Der Entwurf der EU-Verordnung sieht vor, dass kommerzielle, von Firmen verkaufte Untersuchungsverfahren verwendet werden müssen, sobald diese für eine bestimmte Untersuchung verfügbar sind. Verfahren, die in nicht kommerziellen Laboren der Kliniken oder Institute entwickelt wurden, müssten dann eingestellt werden. Das sei hochproblematisch, so die Ad-hoc-Kommission In-vitro-Diagnostik der AWMF: "Ein solches Vorgehen steht im Widerspruch zur freien Wahl des Verfahrens in Therapie und Diagnostik durch die Ärzteschaft", sagt Schliephake. "Diese Regelung wird außerdem die Kosten der Labormedizin exzessiv in die Höhe treiben, da Hersteller ihre Monopolstellung ausnutzen können. Zudem wird die eigenständige Entwicklung von speziellen Testverfahren, insbesondere im Bereich der Universitätskliniken zu einem unwägbaren Risiko, da alle getätigten Investitionen verpuffen, sobald ein gleichartiges Verfahren auf den EU-Markt kommt."

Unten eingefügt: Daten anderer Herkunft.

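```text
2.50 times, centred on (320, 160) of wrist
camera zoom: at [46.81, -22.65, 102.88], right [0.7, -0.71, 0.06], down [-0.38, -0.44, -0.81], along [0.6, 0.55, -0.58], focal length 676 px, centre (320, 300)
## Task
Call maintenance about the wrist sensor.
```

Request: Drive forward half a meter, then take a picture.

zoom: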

Eine weitere Hürde für die wissenschaftlich medizinische Forschung sei der eingeschränkte Zugang zu Registerdaten, etwa von Krankenkassen, um daraus Erkenntnisse für die Versorgung zu ziehen, erklärt Prof. Dr. med. Rolf-Detlef Treede, stellvertretender Präsident der AWMF. Dies zeige sich auch im aktuellen Entwurf zur Implantateregister-Betriebsverordnung (IRegBV). "In diesem Entwurf sind die bürokratischen Anforderungen für eine sekundäre Datennutzung zu hoch. Die Daten aus Registern können jedoch helfen, die Entstehung, Früherkennung und Behandlung von Krankheiten besser zu verstehen selbstverständlich unter Einhaltung aller datenschutzrechtlichen Vorgaben", so Treede.
Das Bundesministerium für Gesundheit hat im Juli 2021 außerdem einen Entwurf für eine Gebührenverordnung für individuell zurechenbare öffentliche Leistungen vorgelegt. "Die Umsetzung dieses Entwurfs würde dazu führen, dass die Kosten für die Genehmigung von klinischen Studien deutlich steigen würden, was insbesondere akademisch initiierte Studien, sogenannte Investigator Initiated Trials (IITs) oder öffentlich-geförderte Studien benachteiligt", sagt Schliephake. Die AWMF fordert den Erlass oder eine Reduktion der Gebühren für IITs, bei denen eine öffentliche Einrichtung – wie eine Universität – die Finanzierung trägt. Andernfalls seien der Studienstandort Deutschland und die unabhängige, akademische Studienkultur gefährdet.